# RECORDED DATA:
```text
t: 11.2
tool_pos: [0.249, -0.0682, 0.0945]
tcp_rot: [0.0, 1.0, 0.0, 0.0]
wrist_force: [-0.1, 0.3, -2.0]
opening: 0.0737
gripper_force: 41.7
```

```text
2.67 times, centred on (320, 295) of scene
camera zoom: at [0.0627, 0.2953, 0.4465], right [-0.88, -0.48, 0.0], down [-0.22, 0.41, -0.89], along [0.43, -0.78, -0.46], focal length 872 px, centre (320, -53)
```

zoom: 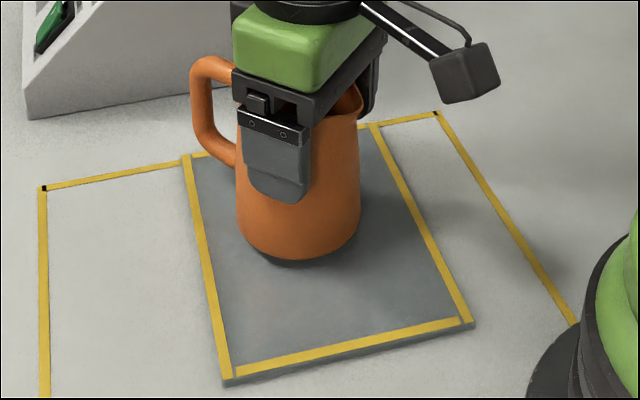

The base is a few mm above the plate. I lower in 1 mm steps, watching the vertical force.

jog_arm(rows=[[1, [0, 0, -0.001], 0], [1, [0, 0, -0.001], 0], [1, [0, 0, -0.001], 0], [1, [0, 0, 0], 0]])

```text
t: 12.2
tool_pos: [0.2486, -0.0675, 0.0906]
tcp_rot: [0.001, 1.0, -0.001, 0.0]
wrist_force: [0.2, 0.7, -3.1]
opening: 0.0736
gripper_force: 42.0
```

# EXERCISE DETAILS:
Quote the data exactly, leaving every image out of the copy.

# ANSWER TO THE EXERCISE:
```text
t: 11.2
tool_pos: [0.249, -0.0682, 0.0945]
tcp_rot: [0.0, 1.0, 0.0, 0.0]
wrist_force: [-0.1, 0.3, -2.0]
opening: 0.0737
gripper_force: 41.7
```

```text
2.67 times, centred on (320, 295) of scene
camera zoom: at [0.0627, 0.2953, 0.4465], right [-0.88, -0.48, 0.0], down [-0.22, 0.41, -0.89], along [0.43, -0.78, -0.46], focal length 872 px, centre (320, -53)
```

zoom: 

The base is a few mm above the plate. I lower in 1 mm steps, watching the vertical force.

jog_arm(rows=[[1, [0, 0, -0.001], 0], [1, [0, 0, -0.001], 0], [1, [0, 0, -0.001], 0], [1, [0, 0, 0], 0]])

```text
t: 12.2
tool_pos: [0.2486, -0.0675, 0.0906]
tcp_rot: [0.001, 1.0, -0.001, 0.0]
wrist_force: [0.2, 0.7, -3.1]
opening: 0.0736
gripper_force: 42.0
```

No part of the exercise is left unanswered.